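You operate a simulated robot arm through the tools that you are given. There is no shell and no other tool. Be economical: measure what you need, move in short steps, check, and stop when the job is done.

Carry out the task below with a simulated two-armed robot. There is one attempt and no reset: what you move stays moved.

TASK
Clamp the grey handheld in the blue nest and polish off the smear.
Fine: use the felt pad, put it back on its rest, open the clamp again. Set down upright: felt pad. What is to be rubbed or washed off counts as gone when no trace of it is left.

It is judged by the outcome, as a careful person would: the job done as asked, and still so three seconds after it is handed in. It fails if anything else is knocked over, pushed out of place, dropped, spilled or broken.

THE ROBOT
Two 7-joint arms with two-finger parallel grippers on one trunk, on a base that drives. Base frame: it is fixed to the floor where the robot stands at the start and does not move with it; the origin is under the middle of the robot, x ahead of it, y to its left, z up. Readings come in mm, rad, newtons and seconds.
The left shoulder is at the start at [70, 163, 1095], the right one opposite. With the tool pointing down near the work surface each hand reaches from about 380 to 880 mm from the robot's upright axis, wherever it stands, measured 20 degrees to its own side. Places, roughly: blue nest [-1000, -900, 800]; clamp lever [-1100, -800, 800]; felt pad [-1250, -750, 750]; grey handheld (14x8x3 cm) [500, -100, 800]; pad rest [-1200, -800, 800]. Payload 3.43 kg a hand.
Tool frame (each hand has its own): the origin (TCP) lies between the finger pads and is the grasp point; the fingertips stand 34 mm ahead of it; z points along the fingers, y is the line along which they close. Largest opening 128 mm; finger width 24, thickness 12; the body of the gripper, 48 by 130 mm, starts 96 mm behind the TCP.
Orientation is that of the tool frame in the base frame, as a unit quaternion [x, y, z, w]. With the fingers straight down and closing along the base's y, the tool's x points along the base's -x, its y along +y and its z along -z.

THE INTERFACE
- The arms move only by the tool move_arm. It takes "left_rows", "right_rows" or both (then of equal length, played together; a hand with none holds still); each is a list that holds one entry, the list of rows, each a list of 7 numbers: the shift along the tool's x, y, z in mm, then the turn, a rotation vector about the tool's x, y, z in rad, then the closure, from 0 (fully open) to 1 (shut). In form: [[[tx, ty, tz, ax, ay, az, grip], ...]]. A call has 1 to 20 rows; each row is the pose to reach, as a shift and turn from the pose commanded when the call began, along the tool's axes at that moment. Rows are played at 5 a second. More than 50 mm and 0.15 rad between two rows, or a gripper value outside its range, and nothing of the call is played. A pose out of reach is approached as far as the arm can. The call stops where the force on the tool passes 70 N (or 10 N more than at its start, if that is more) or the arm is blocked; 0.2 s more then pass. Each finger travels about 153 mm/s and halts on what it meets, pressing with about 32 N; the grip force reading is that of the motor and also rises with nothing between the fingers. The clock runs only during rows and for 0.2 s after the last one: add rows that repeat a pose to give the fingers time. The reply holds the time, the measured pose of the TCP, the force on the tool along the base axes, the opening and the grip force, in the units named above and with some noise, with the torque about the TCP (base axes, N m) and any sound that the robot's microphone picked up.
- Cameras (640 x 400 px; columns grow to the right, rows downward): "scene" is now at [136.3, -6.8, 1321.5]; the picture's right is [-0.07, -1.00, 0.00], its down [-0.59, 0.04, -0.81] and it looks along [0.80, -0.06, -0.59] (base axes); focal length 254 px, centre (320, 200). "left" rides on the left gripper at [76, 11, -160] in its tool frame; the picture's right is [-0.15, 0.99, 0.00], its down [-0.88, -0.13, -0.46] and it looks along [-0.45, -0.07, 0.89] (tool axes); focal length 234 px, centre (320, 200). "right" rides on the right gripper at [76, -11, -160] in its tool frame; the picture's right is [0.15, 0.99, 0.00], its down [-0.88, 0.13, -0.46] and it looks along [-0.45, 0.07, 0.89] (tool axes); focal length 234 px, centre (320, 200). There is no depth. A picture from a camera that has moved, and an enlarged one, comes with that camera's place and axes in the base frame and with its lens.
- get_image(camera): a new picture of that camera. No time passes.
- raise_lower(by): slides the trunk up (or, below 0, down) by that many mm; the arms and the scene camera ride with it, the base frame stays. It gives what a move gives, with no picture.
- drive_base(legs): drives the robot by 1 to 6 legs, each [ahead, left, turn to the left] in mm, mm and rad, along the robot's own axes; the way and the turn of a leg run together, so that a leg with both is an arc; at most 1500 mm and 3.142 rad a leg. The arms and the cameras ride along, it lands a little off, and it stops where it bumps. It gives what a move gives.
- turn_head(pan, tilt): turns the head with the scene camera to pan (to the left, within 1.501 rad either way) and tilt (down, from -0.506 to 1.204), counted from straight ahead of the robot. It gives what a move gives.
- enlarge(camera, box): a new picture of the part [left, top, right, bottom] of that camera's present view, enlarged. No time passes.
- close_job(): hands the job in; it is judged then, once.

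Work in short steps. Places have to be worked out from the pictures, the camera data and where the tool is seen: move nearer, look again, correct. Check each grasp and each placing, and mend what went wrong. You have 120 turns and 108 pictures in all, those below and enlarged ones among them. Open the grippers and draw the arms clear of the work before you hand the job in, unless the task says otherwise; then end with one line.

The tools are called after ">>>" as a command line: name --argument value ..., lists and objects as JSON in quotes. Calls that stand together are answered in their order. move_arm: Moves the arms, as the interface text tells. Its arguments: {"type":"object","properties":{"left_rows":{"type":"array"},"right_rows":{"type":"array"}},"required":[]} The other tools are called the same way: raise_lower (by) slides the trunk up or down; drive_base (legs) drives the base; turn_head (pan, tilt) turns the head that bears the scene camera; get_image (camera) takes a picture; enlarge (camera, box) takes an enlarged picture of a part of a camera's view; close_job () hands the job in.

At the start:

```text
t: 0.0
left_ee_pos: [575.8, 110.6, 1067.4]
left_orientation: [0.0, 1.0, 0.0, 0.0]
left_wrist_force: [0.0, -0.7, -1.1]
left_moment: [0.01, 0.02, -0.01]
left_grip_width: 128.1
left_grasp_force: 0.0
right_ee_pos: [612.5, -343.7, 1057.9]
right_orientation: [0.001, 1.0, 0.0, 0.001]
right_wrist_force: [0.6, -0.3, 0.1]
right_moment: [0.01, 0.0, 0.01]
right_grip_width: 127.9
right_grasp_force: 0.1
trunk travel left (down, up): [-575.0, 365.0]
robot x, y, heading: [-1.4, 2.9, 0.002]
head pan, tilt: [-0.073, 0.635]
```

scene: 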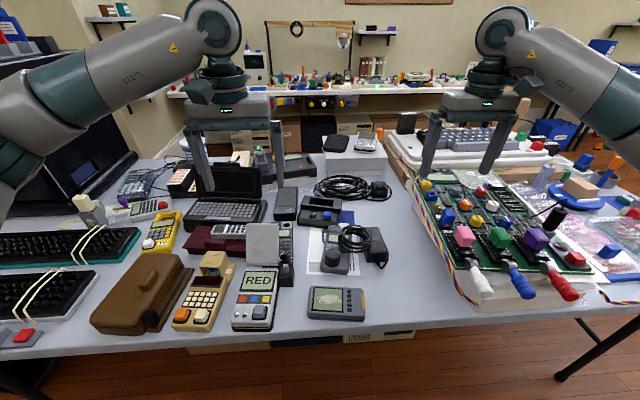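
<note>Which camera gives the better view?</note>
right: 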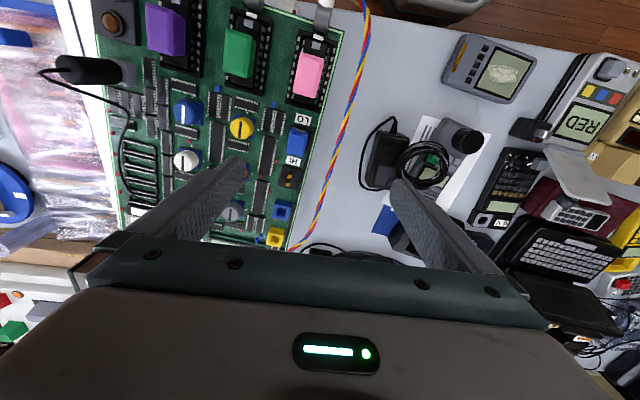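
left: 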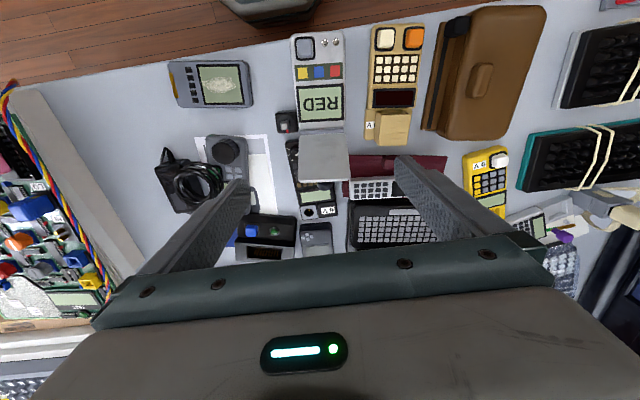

■ ■ ■ ■

# [THE REQUEST]
All of the lines above should be printed exactly, minus the pictures. Write them as strings in a JSON array, leaving out blank lines.

# [FULL ANSWER]
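[
  "You operate a simulated robot arm through the tools that you are given. There is no shell and no other tool. Be economical: measure what you need, move in short steps, check, and stop when the job is done.",
  "Carry out the task below with a simulated two-armed robot. There is one attempt and no reset: what you move stays moved.",
  "TASK",
  "Clamp the grey handheld in the blue nest and polish off the smear.",
  "Fine: use the felt pad, put it back on its rest, open the clamp again. Set down upright: felt pad. What is to be rubbed or washed off counts as gone when no trace of it is left.",
  "It is judged by the outcome, as a careful person would: the job done as asked, and still so three seconds after it is handed in. It fails if anything else is knocked over, pushed out of place, dropped, spilled or broken.",
  "THE ROBOT",
  "Two 7-joint arms with two-finger parallel grippers on one trunk, on a base that drives. Base frame: it is fixed to the floor where the robot stands at the start and does not move with it; the origin is under the middle of the robot, x ahead of it, y to its left, z up. Readings come in mm, rad, newtons and seconds.",
  "The left shoulder is at the start at [70, 163, 1095], the right one opposite. With the tool pointing down near the work surface each hand reaches from about 380 to 880 mm from the robot's upright axis, wherever it stands, measured 20 degrees to its own side. Places, roughly: blue nest [-1000, -900, 800]; clamp lever [-1100, -800, 800]; felt pad [-1250, -750, 750]; grey handheld (14x8x3 cm) [500, -100, 800]; pad rest [-1200, -800, 800]. Payload 3.43 kg a hand.",
  "Tool frame (each hand has its own): the origin (TCP) lies between the finger pads and is the grasp point; the fingertips stand 34 mm ahead of it; z points along the fingers, y is the line along which they close. Largest opening 128 mm; finger width 24, thickness 12; the body of the gripper, 48 by 130 mm, starts 96 mm behind the TCP.",
  "Orientation is that of the tool frame in the base frame, as a unit quaternion [x, y, z, w]. With the fingers straight down and closing along the base's y, the tool's x points along the base's -x, its y along +y and its z along -z.",
  "THE INTERFACE",
  "- The arms move only by the tool move_arm. It takes \"left_rows\", \"right_rows\" or both (then of equal length, played together; a hand with none holds still); each is a list that holds one entry, the list of rows, each a list of 7 numbers: the shift along the tool's x, y, z in mm, then the turn, a rotation vector about the tool's x, y, z in rad, then the closure, from 0 (fully open) to 1 (shut). In form: [[[tx, ty, tz, ax, ay, az, grip], ...]]. A call has 1 to 20 rows; each row is the pose to reach, as a shift and turn from the pose commanded when the call began, along the tool's axes at that moment. Rows are played at 5 a second. More than 50 mm and 0.15 rad between two rows, or a gripper value outside its range, and nothing of the call is played. A pose out of reach is approached as far as the arm can. The call stops where the force on the tool passes 70 N (or 10 N more than at its start, if that is more) or the arm is blocked; 0.2 s more then pass. Each finger travels about 153 mm/s and halts on what it meets, pressing with about 32 N; the grip force reading is that of the motor and also rises with nothing between the fingers. The clock runs only during rows and for 0.2 s after the last one: add rows that repeat a pose to give the fingers time. The reply holds the time, the measured pose of the TCP, the force on the tool along the base axes, the opening and the grip force, in the units named above and with some noise, with the torque about the TCP (base axes, N m) and any sound that the robot's microphone picked up.",
  "- Cameras (640 x 400 px; columns grow to the right, rows downward): \"scene\" is now at [136.3, -6.8, 1321.5]; the picture's right is [-0.07, -1.00, 0.00], its down [-0.59, 0.04, -0.81] and it looks along [0.80, -0.06, -0.59] (base axes); focal length 254 px, centre (320, 200). \"left\" rides on the left gripper at [76, 11, -160] in its tool frame; the picture's right is [-0.15, 0.99, 0.00], its down [-0.88, -0.13, -0.46] and it looks along [-0.45, -0.07, 0.89] (tool axes); focal length 234 px, centre (320, 200). \"right\" rides on the right gripper at [76, -11, -160] in its tool frame; the picture's right is [0.15, 0.99, 0.00], its down [-0.88, 0.13, -0.46] and it looks along [-0.45, 0.07, 0.89] (tool axes); focal length 234 px, centre (320, 200). There is no depth. A picture from a camera that has moved, and an enlarged one, comes with that camera's place and axes in the base frame and with its lens.",
  "- get_image(camera): a new picture of that camera. No time passes.",
  "- raise_lower(by): slides the trunk up (or, below 0, down) by that many mm; the arms and the scene camera ride with it, the base frame stays. It gives what a move gives, with no picture.",
  "- drive_base(legs): drives the robot by 1 to 6 legs, each [ahead, left, turn to the left] in mm, mm and rad, along the robot's own axes; the way and the turn of a leg run together, so that a leg with both is an arc; at most 1500 mm and 3.142 rad a leg. The arms and the cameras ride along, it lands a little off, and it stops where it bumps. It gives what a move gives.",
  "- turn_head(pan, tilt): turns the head with the scene camera to pan (to the left, within 1.501 rad either way) and tilt (down, from -0.506 to 1.204), counted from straight ahead of the robot. It gives what a move gives.",
  "- enlarge(camera, box): a new picture of the part [left, top, right, bottom] of that camera's present view, enlarged. No time passes.",
  "- close_job(): hands the job in; it is judged then, once.",
  "Work in short steps. Places have to be worked out from the pictures, the camera data and where the tool is seen: move nearer, look again, correct. Check each grasp and each placing, and mend what went wrong. You have 120 turns and 108 pictures in all, those below and enlarged ones among them. Open the grippers and draw the arms clear of the work before you hand the job in, unless the task says otherwise; then end with one line.",
  "The tools are called after \">>>\" as a command line: name --argument value ..., lists and objects as JSON in quotes. Calls that stand together are answered in their order. move_arm: Moves the arms, as the interface text tells. Its arguments: {\"type\":\"object\",\"properties\":{\"left_rows\":{\"type\":\"array\"},\"right_rows\":{\"type\":\"array\"}},\"required\":[]} The other tools are called the same way: raise_lower (by) slides the trunk up or down; drive_base (legs) drives the base; turn_head (pan, tilt) turns the head that bears the scene camera; get_image (camera) takes a picture; enlarge (camera, box) takes an enlarged picture of a part of a camera's view; close_job () hands the job in.",
  "At the start:",
  "```text",
  "t: 0.0",
  "left_ee_pos: [575.8, 110.6, 1067.4]",
  "left_orientation: [0.0, 1.0, 0.0, 0.0]",
  "left_wrist_force: [0.0, -0.7, -1.1]",
  "left_moment: [0.01, 0.02, -0.01]",
  "left_grip_width: 128.1",
  "left_grasp_force: 0.0",
  "right_ee_pos: [612.5, -343.7, 1057.9]",
  "right_orientation: [0.001, 1.0, 0.0, 0.001]",
  "right_wrist_force: [0.6, -0.3, 0.1]",
  "right_moment: [0.01, 0.0, 0.01]",
  "right_grip_width: 127.9",
  "right_grasp_force: 0.1",
  "trunk travel left (down, up): [-575.0, 365.0]",
  "robot x, y, heading: [-1.4, 2.9, 0.002]",
  "head pan, tilt: [-0.073, 0.635]",
  "```",
  "scene: ",
  "<note>Which camera gives the better view?</note>",
  "right: ",
  "left: "
]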